(begin)

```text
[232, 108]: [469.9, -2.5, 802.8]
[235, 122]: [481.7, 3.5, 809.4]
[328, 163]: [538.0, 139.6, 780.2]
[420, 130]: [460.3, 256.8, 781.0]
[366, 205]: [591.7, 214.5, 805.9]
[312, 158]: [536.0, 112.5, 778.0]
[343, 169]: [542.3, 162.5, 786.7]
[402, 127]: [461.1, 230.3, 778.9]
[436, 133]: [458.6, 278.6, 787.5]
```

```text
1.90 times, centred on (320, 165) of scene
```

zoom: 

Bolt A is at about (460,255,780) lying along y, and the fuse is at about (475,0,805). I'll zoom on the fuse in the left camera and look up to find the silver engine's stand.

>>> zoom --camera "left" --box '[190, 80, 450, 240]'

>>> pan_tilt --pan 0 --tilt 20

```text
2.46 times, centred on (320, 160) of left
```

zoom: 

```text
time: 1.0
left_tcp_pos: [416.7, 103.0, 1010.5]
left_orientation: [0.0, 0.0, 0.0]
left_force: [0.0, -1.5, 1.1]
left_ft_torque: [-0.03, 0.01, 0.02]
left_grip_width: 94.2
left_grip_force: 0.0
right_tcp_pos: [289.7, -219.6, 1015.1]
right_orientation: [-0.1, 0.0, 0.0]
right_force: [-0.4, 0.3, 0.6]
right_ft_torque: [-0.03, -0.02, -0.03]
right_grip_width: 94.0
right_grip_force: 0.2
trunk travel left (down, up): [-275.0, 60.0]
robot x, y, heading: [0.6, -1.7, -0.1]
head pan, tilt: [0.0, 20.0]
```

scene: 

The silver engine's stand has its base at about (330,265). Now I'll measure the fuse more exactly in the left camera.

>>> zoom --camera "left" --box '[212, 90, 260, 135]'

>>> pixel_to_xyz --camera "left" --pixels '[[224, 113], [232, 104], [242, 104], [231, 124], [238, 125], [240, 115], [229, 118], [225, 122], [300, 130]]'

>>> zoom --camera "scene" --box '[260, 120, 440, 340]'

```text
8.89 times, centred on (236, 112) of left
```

(end)

> GIVEN REQUEST:
Your task is to quote all of the data word for word. Give them as a JSON list of strings, one for each line, with blank lines left out.

> TASK ANSWER:
[
  "```text",
  "[232, 108]: [469.9, -2.5, 802.8]",
  "[235, 122]: [481.7, 3.5, 809.4]",
  "[328, 163]: [538.0, 139.6, 780.2]",
  "[420, 130]: [460.3, 256.8, 781.0]",
  "[366, 205]: [591.7, 214.5, 805.9]",
  "[312, 158]: [536.0, 112.5, 778.0]",
  "[343, 169]: [542.3, 162.5, 786.7]",
  "[402, 127]: [461.1, 230.3, 778.9]",
  "[436, 133]: [458.6, 278.6, 787.5]",
  "```",
  "```text",
  "1.90 times, centred on (320, 165) of scene",
  "```",
  "zoom: ",
  "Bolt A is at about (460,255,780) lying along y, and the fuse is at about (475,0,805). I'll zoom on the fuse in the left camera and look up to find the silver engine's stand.",
  ">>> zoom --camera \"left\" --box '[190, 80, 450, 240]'",
  ">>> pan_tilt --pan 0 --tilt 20",
  "```text",
  "2.46 times, centred on (320, 160) of left",
  "```",
  "zoom: ",
  "```text",
  "time: 1.0",
  "left_tcp_pos: [416.7, 103.0, 1010.5]",
  "left_orientation: [0.0, 0.0, 0.0]",
  "left_force: [0.0, -1.5, 1.1]",
  "left_ft_torque: [-0.03, 0.01, 0.02]",
  "left_grip_width: 94.2",
  "left_grip_force: 0.0",
  "right_tcp_pos: [289.7, -219.6, 1015.1]",
  "right_orientation: [-0.1, 0.0, 0.0]",
  "right_force: [-0.4, 0.3, 0.6]",
  "right_ft_torque: [-0.03, -0.02, -0.03]",
  "right_grip_width: 94.0",
  "right_grip_force: 0.2",
  "trunk travel left (down, up): [-275.0, 60.0]",
  "robot x, y, heading: [0.6, -1.7, -0.1]",
  "head pan, tilt: [0.0, 20.0]",
  "```",
  "scene: ",
  "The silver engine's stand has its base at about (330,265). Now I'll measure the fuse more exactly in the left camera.",
  ">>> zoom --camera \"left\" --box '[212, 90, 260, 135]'",
  ">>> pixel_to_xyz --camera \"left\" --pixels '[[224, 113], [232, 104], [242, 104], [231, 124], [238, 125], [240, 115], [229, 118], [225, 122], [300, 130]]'",
  ">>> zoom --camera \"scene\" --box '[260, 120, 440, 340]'",
  "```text",
  "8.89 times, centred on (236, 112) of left",
  "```"
]